### SOURCE EXCERPT
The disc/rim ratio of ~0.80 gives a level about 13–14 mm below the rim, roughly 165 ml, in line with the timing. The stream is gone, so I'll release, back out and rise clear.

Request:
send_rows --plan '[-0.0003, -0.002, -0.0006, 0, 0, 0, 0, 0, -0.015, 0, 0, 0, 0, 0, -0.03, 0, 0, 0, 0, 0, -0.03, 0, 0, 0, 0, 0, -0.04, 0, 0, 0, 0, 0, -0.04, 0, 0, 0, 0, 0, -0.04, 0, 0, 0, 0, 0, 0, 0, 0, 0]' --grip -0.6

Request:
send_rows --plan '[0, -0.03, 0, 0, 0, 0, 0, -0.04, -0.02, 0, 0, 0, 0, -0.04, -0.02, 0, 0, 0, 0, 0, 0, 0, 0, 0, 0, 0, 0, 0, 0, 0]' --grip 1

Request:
######
### QUOTED PASSAGE
Abstract

Underwater sound in the oceans has been significantly rising in the past decades due to an increase in human activities, adversely affecting the marine environment. In order to assess and limit the impact of underwater noise, the European Commission’s Marine Strategy Framework Directive (MSFD) included the long-term monitoring of low-frequency underwater sound as a relevant indicator to achieve a good environmental status. There is a wide range of commercial hydrophones and observing platforms able to perform such measurements. However, heterogeneity and lack of standardization in both hydrophones and observing platforms makes the integration and data management tasks time-consuming and error-prone. Moreover, their power and communications constraints need to be addressed to make them suitable for long-term ocean sound monitoring. Measured underwater sound levels are challenging to compare because different measurement methodologies are used, leading to a risk of misunderstandings and data misinterpretation. Furthermore, the exact methodology applied is not always public or accessible, significantly reducing ocean sound data re-usability. Within this work, a universal architecture for ocean sound measurement is presented, addressing hydrophone integration, real-time in situ processing and data management challenges. Emphasis is placed on generic and re-usable components, so it can be seamlessly replicated and deployed in new scenarios regardless of the underlying hardware and software constraints (hydrophone model, observing platform, operating system, etc.). Within the proposed architecture, a generic implementation of an underwater sound algorithm based on underwater noise measurement best practices is provided. Standardized and coherent metadata with emphasis on strong semantics is discussed, providing the building blocks for FAIR (Findable, Accessible, Interoperable, Reusable) ocean sound data management.
######
### REQUIRED TASK
Transcribe all of the quoted passage and nothing else.

### EXERCISE OUTPUT
Abstract

Underwater sound in the oceans has been significantly rising in the past decades due to an increase in human activities, adversely affecting the marine environment. In order to assess and limit the impact of underwater noise, the European Commission’s Marine Strategy Framework Directive (MSFD) included the long-term monitoring of low-frequency underwater sound as a relevant indicator to achieve a good environmental status. There is a wide range of commercial hydrophones and observing platforms able to perform such measurements. However, heterogeneity and lack of standardization in both hydrophones and observing platforms makes the integration and data management tasks time-consuming and error-prone. Moreover, their power and communications constraints need to be addressed to make them suitable for long-term ocean sound monitoring. Measured underwater sound levels are challenging to compare because different measurement methodologies are used, leading to a risk of misunderstandings and data misinterpretation. Furthermore, the exact methodology applied is not always public or accessible, significantly reducing ocean sound data re-usability. Within this work, a universal architecture for ocean sound measurement is presented, addressing hydrophone integration, real-time in situ processing and data management challenges. Emphasis is placed on generic and re-usable components, so it can be seamlessly replicated and deployed in new scenarios regardless of the underlying hardware and software constraints (hydrophone model, observing platform, operating system, etc.). Within the proposed architecture, a generic implementation of an underwater sound algorithm based on underwater noise measurement best practices is provided. Standardized and coherent metadata with emphasis on strong semantics is discussed, providing the building blocks for FAIR (Findable, Accessible, Interoperable, Reusable) ocean sound data management.